Il siluro che portò all’affondamento dell’unico governo democratico conosciuto dall’Italia nella sua lunga storia, arrivò dal tradimento della Lega Nord. Tradimento, si badi bene, non verso la persona di Silvio Berlusconi, ma verso gli impegni presi con gli elettori, e di quello spirito di libertà che aveva portato alla nascita del Polo.

La Lega Nord meriterebbe un capitolo a parte nella storia delle disgrazie italiane. Certamente un simile fenomeno non può mancare di stupire soprattutto gli osservatori stranieri, ha tutte le stimmate direi fisiognomiche di quei movimentini localistici che talvolta affliggono le democrazie, ma ben raramente riescono a diventare presenze di rilievo sulla scena politica nazionale: la rozzezza della sua classe dirigente, che non sembra possedere altro linguaggio al di fuori dell’invettiva e del turpiloquio, il fanatismo adorante attorno alla figura carismatica di un leader che non sembra sempre in possesso delle sue facoltà mentali, l’aperto anti – intellettualismo - la Lega ha avuto per un po’ di tempo un intellettuale di qualche rilievo, Gianfranco Miglio, e se n’è sbarazzata in fretta – un gretto e meschino campanilismo intollerante di qualsiasi diversità e sconfinante nel razzismo; tutto in essa è istrionesco e fuori misura, il suo leader carismatico si ritiene in diritto a parlare a nome "del nord" o "della Padania", ma in democrazia si ha il diritto a parlare a nome di altri quando se n’è ricevuto il mandato. La Lega ha in tutto il Nord Italia una consistenza elettorale media attorno al dodici per cento, con punte in alcune zone del sedici – venti per cento, e l’ottanta per cento ed oltre di italiani del nord che non sono leghisti e non si sentono "padani" non contano nulla? Il leghismo manifesta una protervia francamente antidemocratica, ma in ultima analisi è solo l’atteggiamento dei botoli tanto più ringhiosi quanto più si sentono deboli. Una curiosità: la Padania non è un’invenzione di Umberto Bossi, ma di uno scrittore fantastico, Giuseppe Pederiali, che ne parla nel romanzo Le città del diluvio del 1979, descrivendola come una terra immaginaria, un’isola corrispondente all’incirca all’Italia settentrionale. I nazisti, che avevano il pallino dell’occultismo, credevano al mitico regno sotterraneo di Agharti, i leghisti credono alla Padania.

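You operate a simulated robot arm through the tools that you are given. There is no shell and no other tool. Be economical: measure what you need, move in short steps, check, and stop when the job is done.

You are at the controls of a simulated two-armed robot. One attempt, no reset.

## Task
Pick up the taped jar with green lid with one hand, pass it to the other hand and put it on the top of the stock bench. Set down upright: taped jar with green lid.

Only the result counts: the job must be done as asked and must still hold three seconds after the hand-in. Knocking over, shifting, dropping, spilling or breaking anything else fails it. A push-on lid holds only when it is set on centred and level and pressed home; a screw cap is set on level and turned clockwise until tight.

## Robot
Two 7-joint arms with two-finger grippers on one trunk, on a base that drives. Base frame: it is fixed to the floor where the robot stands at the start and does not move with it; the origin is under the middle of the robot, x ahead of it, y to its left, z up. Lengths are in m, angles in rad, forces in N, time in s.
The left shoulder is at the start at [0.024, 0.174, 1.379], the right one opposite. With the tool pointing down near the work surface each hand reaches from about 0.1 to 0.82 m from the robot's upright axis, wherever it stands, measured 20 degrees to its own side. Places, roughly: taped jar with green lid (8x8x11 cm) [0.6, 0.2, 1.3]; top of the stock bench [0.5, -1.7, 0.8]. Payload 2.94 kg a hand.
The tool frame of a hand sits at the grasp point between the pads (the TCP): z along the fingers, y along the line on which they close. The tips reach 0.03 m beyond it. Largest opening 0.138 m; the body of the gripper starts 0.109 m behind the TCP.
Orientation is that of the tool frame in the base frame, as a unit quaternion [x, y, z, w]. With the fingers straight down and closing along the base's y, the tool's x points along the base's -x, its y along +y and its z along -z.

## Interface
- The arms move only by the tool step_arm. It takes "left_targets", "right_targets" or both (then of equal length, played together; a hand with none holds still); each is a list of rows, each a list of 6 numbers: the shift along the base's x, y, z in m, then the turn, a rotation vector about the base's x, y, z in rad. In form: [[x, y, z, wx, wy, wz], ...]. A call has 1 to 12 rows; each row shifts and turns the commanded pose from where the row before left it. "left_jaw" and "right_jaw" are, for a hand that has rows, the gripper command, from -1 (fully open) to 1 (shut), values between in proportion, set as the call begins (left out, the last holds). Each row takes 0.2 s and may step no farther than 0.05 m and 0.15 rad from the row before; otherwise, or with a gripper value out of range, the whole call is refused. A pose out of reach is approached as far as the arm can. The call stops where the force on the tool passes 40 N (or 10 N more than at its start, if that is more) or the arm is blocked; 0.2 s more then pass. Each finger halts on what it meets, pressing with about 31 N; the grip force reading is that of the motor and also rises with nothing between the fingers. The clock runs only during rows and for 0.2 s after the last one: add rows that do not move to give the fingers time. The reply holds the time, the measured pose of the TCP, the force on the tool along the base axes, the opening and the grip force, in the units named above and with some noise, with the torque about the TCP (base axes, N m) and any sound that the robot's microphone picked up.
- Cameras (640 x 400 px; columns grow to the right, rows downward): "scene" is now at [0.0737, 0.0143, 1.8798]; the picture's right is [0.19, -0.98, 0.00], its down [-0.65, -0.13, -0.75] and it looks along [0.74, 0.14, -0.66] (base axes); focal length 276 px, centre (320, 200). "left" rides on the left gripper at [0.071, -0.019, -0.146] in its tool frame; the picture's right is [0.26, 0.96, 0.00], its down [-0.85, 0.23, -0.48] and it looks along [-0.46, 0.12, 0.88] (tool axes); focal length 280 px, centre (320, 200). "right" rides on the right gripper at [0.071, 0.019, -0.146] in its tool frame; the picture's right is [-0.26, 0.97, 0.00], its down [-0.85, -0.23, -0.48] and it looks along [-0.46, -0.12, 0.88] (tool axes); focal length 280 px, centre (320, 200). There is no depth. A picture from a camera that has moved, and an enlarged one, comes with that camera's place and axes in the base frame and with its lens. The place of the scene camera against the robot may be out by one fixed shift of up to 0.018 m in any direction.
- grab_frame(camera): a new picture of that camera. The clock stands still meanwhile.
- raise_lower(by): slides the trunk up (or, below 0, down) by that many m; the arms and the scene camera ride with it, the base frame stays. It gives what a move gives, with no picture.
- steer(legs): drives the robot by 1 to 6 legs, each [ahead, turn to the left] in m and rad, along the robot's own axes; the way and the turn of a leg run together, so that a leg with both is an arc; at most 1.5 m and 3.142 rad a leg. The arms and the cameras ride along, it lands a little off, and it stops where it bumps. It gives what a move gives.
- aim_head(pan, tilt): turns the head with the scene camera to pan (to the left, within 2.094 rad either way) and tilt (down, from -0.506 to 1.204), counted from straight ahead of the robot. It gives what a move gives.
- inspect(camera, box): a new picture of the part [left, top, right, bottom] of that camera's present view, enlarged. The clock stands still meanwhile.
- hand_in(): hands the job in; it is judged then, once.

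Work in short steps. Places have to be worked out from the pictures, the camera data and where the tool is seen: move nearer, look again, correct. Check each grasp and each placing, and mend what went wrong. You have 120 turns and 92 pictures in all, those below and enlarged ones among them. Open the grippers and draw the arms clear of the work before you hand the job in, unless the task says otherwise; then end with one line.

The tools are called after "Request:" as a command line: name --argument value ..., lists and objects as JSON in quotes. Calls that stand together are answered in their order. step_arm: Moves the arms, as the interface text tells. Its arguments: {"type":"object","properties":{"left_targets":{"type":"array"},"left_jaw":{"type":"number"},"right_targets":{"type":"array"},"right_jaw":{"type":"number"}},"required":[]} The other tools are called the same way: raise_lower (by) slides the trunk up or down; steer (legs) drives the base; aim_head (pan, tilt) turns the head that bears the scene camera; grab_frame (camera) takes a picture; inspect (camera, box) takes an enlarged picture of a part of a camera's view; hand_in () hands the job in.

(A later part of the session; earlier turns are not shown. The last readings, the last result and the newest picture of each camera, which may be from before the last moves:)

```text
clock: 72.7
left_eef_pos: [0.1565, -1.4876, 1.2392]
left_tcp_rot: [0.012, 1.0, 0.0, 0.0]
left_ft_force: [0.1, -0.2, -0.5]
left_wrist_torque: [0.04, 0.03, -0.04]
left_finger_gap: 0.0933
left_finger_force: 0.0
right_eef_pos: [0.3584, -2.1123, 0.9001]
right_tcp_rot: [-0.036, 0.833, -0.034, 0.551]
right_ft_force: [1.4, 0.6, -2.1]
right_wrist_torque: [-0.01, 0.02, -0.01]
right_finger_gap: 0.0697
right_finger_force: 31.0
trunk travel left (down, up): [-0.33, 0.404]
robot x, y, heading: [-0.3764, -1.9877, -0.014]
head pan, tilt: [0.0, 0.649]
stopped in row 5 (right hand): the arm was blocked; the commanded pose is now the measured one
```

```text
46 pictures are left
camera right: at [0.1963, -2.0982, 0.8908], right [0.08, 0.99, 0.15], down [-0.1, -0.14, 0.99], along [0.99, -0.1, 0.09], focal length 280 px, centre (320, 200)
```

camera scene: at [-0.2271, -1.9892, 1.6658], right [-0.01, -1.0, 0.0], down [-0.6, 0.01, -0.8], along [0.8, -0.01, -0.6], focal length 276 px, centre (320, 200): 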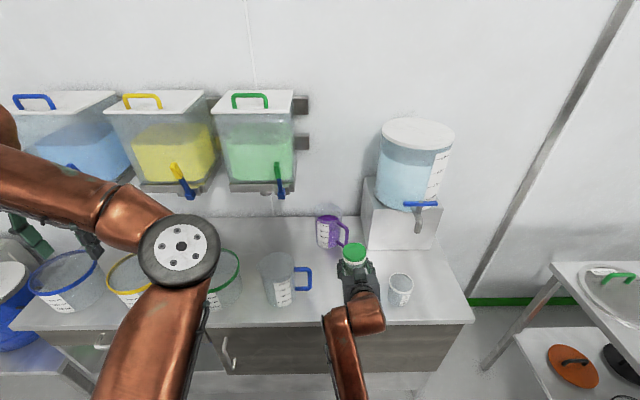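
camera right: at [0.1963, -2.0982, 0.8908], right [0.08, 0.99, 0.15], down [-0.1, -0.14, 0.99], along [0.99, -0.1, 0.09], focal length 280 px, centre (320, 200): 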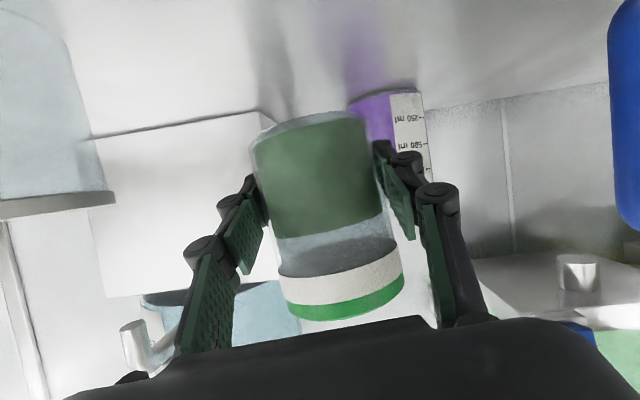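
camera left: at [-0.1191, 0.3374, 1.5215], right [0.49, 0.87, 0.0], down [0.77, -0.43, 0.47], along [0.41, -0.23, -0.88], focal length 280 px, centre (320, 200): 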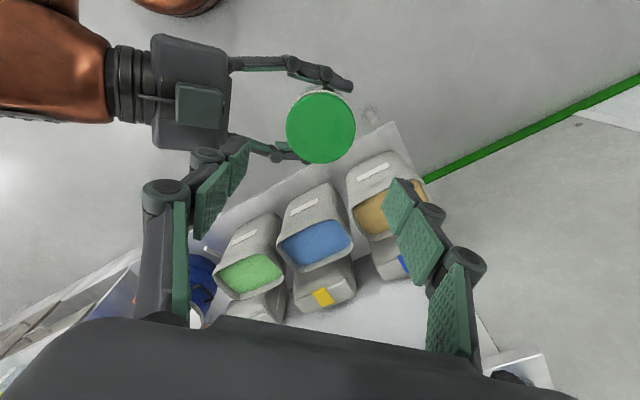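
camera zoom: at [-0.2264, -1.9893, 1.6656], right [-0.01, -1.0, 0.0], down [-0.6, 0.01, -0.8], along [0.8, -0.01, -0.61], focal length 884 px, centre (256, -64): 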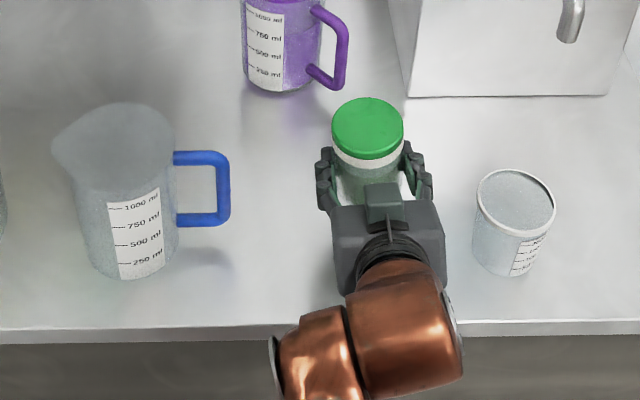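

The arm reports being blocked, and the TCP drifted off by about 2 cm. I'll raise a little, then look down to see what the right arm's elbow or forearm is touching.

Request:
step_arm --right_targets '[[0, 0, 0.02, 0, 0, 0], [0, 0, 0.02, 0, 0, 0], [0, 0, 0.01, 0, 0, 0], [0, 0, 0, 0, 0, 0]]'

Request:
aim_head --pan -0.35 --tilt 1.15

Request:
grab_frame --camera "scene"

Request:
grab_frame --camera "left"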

Come ha fatto un movimento di questo genere a diventare un protagonista della vita politica nazionale? Nelle prime fasi di Tangentopoli, senza dubbio, la Lega ha approfittato del clima che si era allora creato, quando gli appelli di Umberto Bossi, versione lombarda di Masaniello, contro "Roma ladrona" potevano sembrare richiami contro la corruzione ed il malaffare, ed erano invece invettive contro l’unità italiana, ma poi cosa ha impedito che la Lega tornasse in quel nulla politico dal quale era emersa e che le spetta di diritto? E’ molto semplice: specialmente oggi che la politica è profondamente condizionata dai media, la presenza e l’importanza di un movimento sono una questione di visibilità, l’essenziale è che l’informazione si occupi di te, allora esisti e conti, altrimenti no. Se i media parlano bene di te, tanto meglio, se mettono in luce i tuoi lati caricaturali e grotteschi, va bene lo stesso. Sebbene non si possa negare che la Lega sia abile nel mostrare i propri lati più pittoreschi con una simbologia misticheggiante e neopagana – si pensi all’ascesa di Bossi al Pian del Re per raccogliere in un’ampolla le acque della sorgente del "dio Po", a mezzo fra la salita al Calvario e la ricerca del santo Graal – è indubbio che senza la costante attenzione dei mezzi d’informazione, la Lega non esisterebbe, od almeno non sarebbe mai riuscita a travalicare quella dimensione locale che naturalmente le competerebbe. Perché un’informazione prevalentemente in mano alla sinistra abbia dedicato e dedichi tanta attenzione ad un movimento di volta in volta bollato come "fascista", "razzista" ed in ogni caso teoricamente ostile, anche questo non è un mistero che sfidi l’umana comprensione: alla sinistra, all’"ulivo" la Lega serve, è utile, è comodo che la Lega esista, la sua presenza sulla scena politica ha l’effetto di "congelare", di rendere inutilizzabile per il Polo delle libertà una fetta di elettorato moderato che è proprio quello che consente alla sinistra, minoranza nel paese, di diventare maggioranza parlamentare e governativa. Quando, in quello squallido inverno del ’94, si consumò il tradimento leghista e l’Italia venne privata, chissà per quanto tempo, della possibilità d’intraprendere il cammino di una normale democrazia occidentale, più si considerano le cose in retrospettiva, più si ha l’impressione che tutto ciò non fosse altro che lo scattare di un piano da tempo congegnato, Giuda aveva già senza dubbio ricevuto i suoi trenta denari.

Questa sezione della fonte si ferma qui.